August 2010 Convention
Anaheim, CA

Point, Counterpoint: One Performance, Two Viewpoints

Fenwick Smith

Leone Buyse and Fenwick Smith jointly coached two mixed-chamber works: Madeline Dring's trio for flute, oboe, and piano, and Martinu's trio for flute, violin, and piano.

In the first movement of the Martinu trio, performers were encouraged to aim for a more aggressive approach to the meter of the work. This "bite" or "edge" to the meter punctuated the phrases and helped keep the ensemble together, especially in the 16th-note passages. In the second movement, Buyse pointed out that the tendency to make a legato line, following the composer's slur indication, can actually sabotage the phrase "cells" that start out soft and then grow.
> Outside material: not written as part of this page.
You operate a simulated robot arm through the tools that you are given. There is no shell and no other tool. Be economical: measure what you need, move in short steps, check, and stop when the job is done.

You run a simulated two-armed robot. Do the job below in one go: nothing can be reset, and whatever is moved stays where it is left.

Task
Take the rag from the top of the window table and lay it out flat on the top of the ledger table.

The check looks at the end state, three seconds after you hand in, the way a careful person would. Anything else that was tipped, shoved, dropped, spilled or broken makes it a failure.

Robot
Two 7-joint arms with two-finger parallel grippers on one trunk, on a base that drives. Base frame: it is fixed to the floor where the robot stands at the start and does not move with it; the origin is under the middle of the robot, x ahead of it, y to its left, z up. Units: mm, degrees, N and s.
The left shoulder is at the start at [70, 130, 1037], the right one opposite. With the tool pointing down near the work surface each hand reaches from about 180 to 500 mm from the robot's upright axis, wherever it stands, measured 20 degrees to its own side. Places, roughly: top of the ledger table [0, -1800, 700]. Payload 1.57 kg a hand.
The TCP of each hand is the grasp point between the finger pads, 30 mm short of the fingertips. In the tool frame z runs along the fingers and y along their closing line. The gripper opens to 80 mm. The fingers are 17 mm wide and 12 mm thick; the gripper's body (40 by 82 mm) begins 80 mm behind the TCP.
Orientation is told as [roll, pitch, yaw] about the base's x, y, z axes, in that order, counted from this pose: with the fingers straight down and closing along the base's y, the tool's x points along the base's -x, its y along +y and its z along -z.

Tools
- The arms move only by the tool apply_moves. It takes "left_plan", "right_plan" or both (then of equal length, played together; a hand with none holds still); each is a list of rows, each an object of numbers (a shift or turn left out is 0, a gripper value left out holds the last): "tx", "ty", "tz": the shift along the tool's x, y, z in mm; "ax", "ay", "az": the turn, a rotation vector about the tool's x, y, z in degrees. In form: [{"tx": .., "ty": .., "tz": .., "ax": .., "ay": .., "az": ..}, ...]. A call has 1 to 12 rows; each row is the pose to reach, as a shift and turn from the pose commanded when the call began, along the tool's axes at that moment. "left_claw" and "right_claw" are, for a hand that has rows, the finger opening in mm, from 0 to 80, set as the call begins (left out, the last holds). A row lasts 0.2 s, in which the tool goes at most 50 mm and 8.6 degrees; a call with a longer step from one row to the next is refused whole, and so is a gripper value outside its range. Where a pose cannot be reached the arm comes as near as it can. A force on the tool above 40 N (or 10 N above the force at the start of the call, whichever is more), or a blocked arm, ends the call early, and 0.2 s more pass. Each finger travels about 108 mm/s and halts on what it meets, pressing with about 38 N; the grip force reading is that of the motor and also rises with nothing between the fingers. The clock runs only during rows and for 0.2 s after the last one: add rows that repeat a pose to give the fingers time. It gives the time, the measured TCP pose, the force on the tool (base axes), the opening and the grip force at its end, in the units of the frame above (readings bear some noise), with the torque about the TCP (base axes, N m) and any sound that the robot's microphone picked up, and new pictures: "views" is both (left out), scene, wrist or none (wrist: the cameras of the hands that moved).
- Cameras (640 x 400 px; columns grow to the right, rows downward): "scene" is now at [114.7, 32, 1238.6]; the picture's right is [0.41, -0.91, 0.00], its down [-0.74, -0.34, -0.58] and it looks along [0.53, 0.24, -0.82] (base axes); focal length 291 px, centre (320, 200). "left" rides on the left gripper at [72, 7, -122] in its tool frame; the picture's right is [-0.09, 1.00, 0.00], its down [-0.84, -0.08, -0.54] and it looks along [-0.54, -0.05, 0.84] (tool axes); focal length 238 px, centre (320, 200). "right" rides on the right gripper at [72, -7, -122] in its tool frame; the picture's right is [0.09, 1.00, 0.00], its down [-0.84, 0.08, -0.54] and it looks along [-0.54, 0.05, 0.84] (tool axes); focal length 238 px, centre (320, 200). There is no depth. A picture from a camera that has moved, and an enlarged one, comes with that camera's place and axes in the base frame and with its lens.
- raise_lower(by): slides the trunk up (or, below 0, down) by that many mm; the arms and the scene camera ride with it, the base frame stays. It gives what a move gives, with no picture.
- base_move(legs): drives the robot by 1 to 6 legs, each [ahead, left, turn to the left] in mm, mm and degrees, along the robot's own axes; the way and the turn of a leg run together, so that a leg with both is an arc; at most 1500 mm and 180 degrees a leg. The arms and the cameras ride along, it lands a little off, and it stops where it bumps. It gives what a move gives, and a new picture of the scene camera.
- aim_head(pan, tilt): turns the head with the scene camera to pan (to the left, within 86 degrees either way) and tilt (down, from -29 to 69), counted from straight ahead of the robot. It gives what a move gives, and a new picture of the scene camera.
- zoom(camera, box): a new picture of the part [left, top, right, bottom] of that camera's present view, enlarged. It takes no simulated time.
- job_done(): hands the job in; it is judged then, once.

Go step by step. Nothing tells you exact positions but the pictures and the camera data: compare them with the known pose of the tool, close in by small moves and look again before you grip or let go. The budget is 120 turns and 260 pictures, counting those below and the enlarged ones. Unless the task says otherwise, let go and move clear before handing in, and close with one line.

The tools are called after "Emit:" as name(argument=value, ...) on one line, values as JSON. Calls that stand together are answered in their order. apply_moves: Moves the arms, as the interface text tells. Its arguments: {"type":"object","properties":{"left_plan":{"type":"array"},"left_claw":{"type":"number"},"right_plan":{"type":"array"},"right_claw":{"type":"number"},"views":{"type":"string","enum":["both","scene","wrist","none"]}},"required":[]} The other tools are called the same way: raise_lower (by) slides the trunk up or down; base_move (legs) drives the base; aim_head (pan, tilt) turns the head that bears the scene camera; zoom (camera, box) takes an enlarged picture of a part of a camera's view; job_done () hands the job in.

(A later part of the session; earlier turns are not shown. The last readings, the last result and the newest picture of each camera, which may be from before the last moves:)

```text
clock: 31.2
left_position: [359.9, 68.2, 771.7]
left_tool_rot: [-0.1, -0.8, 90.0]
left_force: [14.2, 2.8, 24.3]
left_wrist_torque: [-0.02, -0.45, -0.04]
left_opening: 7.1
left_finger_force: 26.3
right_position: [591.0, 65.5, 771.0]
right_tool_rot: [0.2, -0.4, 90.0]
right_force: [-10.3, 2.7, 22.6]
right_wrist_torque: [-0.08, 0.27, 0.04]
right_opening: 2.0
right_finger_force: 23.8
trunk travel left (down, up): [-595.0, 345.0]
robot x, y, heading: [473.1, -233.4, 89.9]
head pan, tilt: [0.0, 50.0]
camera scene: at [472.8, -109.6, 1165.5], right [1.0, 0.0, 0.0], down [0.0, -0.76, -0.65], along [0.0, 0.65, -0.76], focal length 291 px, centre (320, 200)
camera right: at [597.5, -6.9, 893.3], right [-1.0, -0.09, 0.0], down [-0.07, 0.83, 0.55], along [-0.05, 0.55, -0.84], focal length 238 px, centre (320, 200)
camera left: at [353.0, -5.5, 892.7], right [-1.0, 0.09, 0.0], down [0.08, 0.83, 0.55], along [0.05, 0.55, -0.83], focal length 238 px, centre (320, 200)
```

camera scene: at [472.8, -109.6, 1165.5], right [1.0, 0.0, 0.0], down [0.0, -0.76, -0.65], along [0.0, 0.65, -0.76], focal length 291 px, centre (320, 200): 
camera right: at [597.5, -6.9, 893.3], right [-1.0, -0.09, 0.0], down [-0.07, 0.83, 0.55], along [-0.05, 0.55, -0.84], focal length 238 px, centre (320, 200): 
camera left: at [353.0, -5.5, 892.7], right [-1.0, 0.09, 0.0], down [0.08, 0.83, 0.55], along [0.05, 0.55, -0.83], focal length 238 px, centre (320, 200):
Performers were encouraged to approach the work from a broader perspective, and Smith suggested that the accumulation of small gestures, while matching phrase inflection within the ensemble, would highlight the "architecture" of the piece. Buyse added that it is easy to become a "tone junkie," that we can get addicted to sound, which can lead to overly romanticizing a phrase. In the third movement, contrasts in tempo were the main challenge. Buyse pointed out that "transitions are always scary, in music and in life!" She noted that the flute should be very clear when cuing the "poco meno" tempo, and added that this section's new key is another indication that the composer desired a significant character change. At times, intonation in the high register of the flute became problematic with the violin. Buyse suggested that these inconsistencies can often be an issue of timbre, not necessarily pitch. She also mentioned that an effort to match the violin's articulation can lead to tension in the throat, which can in turn affect intonation.

Leone Buyse

The approach to the phrase was the topic that surfaced after a performance of the first movement of Dring's trio for flute, oboe, and piano. Smith pointed out the importance of approaching cadences within the ensemble and suggested the three members communicate about the way each phrase should end. Buyse supported the observation by asserting that the recognition and parallel treatment of inflection of each phrase is vital within the ensemble and that the exaggeration of these elements will explain the work's structure to the audience. Additionally, performers were asked to match and clarify articulations by allowing for space between a grace note and the note before it. In the third movement, Buyse reminded the audience of the element of humor in Dring's music, suggesting that an exaggerated dynamic scheme can really make this work speak to the audience. The accelerando that ends the work took on a new energy after Buyse suggested giving it a more "conclusive" feel, while an audience member's comment that the ending sounded more "intentional" was an indication that Buyse and Smith had made these ensembles' already well-prepared performances come alive.